[Begin Supplied information]

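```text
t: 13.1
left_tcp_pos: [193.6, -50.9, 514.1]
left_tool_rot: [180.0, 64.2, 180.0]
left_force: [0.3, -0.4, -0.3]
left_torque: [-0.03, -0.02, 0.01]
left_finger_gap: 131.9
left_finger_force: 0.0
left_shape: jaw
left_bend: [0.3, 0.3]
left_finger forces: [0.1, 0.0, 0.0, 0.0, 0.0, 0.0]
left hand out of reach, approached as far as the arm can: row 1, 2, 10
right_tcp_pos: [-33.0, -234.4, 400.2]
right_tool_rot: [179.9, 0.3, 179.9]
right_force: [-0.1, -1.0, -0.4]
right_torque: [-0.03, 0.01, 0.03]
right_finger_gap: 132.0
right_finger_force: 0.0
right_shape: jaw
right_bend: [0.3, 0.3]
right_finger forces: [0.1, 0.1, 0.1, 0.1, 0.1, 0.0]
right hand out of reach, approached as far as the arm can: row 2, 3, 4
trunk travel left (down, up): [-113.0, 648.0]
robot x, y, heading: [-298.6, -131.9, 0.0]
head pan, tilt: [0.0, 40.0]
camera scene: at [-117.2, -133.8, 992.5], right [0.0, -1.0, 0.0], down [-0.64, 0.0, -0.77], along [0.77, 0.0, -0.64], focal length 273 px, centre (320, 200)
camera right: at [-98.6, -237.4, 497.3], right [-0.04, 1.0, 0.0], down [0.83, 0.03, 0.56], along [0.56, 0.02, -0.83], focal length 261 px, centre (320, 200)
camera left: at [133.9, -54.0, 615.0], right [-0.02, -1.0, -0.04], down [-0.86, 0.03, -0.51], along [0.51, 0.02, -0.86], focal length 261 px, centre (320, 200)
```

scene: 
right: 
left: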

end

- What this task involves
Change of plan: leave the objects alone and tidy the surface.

[End Supplied information]

- What this task involves
Look through the listing and extract every line with "along" in it.

- Solved problem
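camera scene: at [-117.2, -133.8, 992.5], right [0.0, -1.0, 0.0], down [-0.64, 0.0, -0.77], along [0.77, 0.0, -0.64], focal length 273 px, centre (320, 200)
camera right: at [-98.6, -237.4, 497.3], right [-0.04, 1.0, 0.0], down [0.83, 0.03, 0.56], along [0.56, 0.02, -0.83], focal length 261 px, centre (320, 200)
camera left: at [133.9, -54.0, 615.0], right [-0.02, -1.0, -0.04], down [-0.86, 0.03, -0.51], along [0.51, 0.02, -0.86], focal length 261 px, centre (320, 200)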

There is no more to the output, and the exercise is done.